→ Exercise directions
Copy every line of the data that includes the string "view".

→ Recorded information
_____
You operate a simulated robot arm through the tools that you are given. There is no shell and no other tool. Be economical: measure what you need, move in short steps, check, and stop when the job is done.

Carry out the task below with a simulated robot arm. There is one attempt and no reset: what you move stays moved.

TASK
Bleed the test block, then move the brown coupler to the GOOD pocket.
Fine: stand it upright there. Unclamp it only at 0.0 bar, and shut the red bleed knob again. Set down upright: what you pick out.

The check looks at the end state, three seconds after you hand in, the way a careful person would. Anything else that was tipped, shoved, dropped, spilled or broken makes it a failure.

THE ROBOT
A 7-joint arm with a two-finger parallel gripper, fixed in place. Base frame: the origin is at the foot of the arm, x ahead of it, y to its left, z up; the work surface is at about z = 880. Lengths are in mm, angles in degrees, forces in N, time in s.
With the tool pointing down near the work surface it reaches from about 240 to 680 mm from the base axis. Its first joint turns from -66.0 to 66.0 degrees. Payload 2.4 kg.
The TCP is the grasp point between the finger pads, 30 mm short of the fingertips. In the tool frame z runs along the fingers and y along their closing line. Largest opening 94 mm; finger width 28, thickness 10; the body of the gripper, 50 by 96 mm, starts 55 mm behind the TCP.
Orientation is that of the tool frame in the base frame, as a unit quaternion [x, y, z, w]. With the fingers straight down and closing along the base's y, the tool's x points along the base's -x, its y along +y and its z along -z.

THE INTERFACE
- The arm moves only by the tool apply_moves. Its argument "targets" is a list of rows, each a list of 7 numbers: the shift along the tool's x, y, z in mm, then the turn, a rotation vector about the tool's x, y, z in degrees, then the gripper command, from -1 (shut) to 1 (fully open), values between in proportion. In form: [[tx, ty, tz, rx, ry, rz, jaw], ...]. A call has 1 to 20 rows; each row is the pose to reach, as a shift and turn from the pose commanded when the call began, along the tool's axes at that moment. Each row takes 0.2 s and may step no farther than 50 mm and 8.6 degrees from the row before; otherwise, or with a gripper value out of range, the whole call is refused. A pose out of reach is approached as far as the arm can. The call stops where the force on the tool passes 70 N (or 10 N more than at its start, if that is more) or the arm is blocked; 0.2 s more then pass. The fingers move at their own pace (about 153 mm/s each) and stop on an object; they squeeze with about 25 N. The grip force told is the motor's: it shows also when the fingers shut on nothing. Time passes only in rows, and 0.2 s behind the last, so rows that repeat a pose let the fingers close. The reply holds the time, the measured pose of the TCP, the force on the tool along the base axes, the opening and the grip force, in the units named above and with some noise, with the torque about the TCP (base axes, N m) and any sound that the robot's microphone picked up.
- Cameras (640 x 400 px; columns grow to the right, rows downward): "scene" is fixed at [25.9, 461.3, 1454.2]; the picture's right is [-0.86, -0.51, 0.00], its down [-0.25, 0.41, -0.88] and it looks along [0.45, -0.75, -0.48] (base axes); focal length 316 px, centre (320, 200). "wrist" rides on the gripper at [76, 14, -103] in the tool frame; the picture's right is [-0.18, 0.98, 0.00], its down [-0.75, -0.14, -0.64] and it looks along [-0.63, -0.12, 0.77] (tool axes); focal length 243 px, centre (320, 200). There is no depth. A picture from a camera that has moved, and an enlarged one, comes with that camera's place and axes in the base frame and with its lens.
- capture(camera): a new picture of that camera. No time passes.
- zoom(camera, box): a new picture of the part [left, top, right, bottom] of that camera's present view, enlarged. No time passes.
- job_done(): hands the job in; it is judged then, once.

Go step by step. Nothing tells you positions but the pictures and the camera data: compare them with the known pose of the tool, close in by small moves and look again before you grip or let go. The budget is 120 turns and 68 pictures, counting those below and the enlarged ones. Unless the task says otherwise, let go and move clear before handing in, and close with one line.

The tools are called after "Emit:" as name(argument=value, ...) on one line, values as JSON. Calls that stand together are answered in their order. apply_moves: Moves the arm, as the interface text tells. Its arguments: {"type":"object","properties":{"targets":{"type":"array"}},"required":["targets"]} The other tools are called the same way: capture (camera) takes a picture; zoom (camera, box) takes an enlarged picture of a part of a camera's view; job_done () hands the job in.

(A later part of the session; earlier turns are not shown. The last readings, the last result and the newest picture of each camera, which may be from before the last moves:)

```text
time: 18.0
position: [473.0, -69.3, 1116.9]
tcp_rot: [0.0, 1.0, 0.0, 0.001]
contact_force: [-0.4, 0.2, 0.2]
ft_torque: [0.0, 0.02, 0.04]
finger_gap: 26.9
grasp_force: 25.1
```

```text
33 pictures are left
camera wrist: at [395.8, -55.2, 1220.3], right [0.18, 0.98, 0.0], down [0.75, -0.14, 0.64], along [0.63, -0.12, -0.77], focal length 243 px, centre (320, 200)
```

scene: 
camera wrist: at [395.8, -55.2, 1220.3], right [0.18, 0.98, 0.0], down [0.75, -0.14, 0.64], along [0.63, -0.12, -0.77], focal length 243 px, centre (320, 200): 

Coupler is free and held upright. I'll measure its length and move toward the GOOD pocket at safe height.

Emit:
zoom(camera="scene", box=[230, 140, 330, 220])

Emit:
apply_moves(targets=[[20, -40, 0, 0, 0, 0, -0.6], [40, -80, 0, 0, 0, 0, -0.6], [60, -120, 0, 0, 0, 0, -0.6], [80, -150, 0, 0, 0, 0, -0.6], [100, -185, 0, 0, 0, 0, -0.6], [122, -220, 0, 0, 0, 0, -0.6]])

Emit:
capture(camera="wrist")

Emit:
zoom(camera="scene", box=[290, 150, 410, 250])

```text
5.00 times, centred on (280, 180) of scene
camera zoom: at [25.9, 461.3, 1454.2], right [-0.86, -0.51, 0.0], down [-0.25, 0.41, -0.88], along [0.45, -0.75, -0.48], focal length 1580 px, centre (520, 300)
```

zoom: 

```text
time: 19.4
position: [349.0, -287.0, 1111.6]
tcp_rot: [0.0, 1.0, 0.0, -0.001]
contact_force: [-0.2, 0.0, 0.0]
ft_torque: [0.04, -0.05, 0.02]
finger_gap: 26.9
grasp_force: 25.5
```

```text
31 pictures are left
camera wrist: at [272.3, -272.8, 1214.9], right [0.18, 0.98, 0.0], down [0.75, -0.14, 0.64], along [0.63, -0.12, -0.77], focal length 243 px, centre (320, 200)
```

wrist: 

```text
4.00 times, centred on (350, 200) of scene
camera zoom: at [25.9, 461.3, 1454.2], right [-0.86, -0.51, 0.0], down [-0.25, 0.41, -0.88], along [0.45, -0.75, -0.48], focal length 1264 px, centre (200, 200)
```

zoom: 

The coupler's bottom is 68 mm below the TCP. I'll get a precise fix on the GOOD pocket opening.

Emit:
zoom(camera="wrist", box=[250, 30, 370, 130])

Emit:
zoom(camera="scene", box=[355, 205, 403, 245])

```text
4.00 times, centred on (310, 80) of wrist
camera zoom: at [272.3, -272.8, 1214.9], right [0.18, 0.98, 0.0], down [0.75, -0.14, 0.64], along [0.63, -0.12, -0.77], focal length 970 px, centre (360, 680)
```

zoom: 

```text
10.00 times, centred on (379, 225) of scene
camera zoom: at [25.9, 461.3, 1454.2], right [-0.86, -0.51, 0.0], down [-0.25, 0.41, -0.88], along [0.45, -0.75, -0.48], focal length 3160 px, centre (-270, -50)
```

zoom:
_____
→ Written answer
- zoom(camera, box): a new picture of the part [left, top, right, bottom] of that camera's present view, enlarged. No time passes.
The tools are called after "Emit:" as name(argument=value, ...) on one line, values as JSON. Calls that stand together are answered in their order. apply_moves: Moves the arm, as the interface text tells. Its arguments: {"type":"object","properties":{"targets":{"type":"array"}},"required":["targets"]} The other tools are called the same way: capture (camera) takes a picture; zoom (camera, box) takes an enlarged picture of a part of a camera's view; job_done () hands the job in.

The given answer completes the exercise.